Alert! Imminent Connection!
Clear and present danger can make for surprising moments of connection.
Clear and present danger can make for surprising moments of connection.
This was my plan: I was going to use all of the fresh peas and asparagus and spinach I had collected from the farmers market last weekend and actually make dinner from scratch. Over the last two months, inspired by a chef on TikTok, I had begun making pasta sauces thrown together not with a set recipe, but with whatever I could find in my fridge. But about halfway through my late afternoon chopping, the sky turned dark and the rain clouds burst. I’m used to a summer storm, but every few minutes, the alerts on my phone grew in intensity from a possibility of danger to a certainty of it. When the National Weather Service alert interrupted the podcast I was listening to to declare a tornado was imminent and to take immediate shelter, I retreated to the safest place in my apartment: the bathroom. After a minute or two, I heard a knock. Then another knock. Then another. Leaving the bathroom, I opened my back door to find two young women, complete strangers, who were staying in the AirBnB upstairs. “Hi! We’re from Sweden. We got the alert. What is going on?” one of the women asked. “For the tornado watch?” I questioned. A lifetime in the Midwest had made me, if not jaded, then relatively ignorant about how this situation was uncommon. It had not occurred to me how unfamiliar most people would be of our summertime storms. “We don’t know what to do,” the other woman said to me. I am a Seeker, the sort of person with a deep curiosity for life, both good and not so good. I thought about the excitement of being in a new place and the fear of not knowing its particulars. Of not knowing its traditions and its dangers. Not knowing its people and its possibilities (both good and terrifying).
I am a Seeker, the sort of person with a deep curiosity for life, both good and not so good.

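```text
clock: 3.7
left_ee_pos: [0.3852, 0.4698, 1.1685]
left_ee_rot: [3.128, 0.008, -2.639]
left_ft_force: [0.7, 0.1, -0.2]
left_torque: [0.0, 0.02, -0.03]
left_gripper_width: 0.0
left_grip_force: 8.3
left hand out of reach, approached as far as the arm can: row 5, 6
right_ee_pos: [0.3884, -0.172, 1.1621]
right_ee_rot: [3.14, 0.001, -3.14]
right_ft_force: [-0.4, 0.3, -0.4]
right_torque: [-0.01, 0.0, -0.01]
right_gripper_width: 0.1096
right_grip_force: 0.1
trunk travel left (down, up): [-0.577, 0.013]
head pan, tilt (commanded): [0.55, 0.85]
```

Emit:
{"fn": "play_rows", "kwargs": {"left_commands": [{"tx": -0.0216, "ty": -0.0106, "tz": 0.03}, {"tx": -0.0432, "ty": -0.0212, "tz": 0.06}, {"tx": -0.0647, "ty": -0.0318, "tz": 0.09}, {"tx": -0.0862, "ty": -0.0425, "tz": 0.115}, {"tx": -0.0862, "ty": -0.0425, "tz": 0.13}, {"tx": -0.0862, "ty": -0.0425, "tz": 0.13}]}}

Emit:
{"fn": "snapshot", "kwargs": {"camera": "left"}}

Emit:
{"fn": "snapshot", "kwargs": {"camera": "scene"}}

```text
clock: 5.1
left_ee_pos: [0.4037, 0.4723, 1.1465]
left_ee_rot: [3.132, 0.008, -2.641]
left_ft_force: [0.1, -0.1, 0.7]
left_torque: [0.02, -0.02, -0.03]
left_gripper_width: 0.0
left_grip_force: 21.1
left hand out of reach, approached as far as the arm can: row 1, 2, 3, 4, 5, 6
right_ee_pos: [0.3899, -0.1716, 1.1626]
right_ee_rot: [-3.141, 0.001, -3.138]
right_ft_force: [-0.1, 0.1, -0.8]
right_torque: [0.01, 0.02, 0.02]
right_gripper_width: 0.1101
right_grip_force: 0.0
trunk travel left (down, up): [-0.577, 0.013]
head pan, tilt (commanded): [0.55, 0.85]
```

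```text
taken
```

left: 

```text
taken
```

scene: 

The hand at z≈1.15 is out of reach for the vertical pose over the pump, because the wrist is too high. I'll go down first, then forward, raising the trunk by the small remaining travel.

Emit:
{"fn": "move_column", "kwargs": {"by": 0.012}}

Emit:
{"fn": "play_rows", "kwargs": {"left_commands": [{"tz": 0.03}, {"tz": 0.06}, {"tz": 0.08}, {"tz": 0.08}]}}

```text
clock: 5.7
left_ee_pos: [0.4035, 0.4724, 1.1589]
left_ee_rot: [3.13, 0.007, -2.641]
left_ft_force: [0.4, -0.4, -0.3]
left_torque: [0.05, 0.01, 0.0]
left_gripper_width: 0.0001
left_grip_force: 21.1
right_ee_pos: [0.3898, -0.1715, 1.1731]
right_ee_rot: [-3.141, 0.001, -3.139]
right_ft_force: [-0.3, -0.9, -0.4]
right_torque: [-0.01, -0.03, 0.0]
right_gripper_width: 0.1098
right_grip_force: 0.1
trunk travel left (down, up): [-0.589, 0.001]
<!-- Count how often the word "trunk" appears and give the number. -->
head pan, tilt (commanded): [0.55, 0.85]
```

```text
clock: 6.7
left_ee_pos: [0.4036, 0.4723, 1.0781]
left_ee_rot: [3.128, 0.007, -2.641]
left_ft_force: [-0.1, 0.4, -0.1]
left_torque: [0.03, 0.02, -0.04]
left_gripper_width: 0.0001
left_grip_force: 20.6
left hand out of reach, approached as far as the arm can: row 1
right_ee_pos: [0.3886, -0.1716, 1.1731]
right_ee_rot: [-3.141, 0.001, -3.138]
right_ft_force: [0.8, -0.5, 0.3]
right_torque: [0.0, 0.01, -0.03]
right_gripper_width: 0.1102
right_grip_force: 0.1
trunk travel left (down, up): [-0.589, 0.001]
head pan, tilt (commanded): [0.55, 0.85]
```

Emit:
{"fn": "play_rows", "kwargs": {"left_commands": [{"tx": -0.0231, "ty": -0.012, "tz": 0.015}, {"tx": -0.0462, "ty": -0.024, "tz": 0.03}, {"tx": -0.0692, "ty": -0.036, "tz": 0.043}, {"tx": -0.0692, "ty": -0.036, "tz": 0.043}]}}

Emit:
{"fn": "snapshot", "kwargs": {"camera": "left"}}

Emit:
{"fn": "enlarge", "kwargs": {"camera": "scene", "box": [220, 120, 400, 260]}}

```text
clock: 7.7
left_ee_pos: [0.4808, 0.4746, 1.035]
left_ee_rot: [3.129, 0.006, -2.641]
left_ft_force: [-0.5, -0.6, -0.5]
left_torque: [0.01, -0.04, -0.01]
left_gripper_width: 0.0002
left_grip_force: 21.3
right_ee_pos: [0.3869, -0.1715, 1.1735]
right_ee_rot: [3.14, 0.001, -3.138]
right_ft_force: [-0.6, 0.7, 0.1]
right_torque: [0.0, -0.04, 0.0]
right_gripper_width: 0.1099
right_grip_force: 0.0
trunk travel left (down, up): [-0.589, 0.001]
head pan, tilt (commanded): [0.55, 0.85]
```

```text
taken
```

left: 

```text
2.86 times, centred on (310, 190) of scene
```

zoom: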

So I said the only thing I’d want someone to say to me if I were in the same position. “Do you want to come inside?” And they joined me in my cozy space, keeping far from the windows, as I shared what comes next. It was only about 10 minutes or so, and I surely rambled in my own fear, but a connection was made. They told me about their Route 66 road trip, about where they’d been and where they were going. I told them about what to do when all of this was over, about places not to miss and things to do while they were here. And at one point, we even laughed, talking about the absurdity of what led us here. And then suddenly, it was all over. The citywide sirens stopped. The clouds broke and the rain turned into a drizzle. “I’m here if it happens again, or just in general,” I said. A few moments after that, we said goodbye.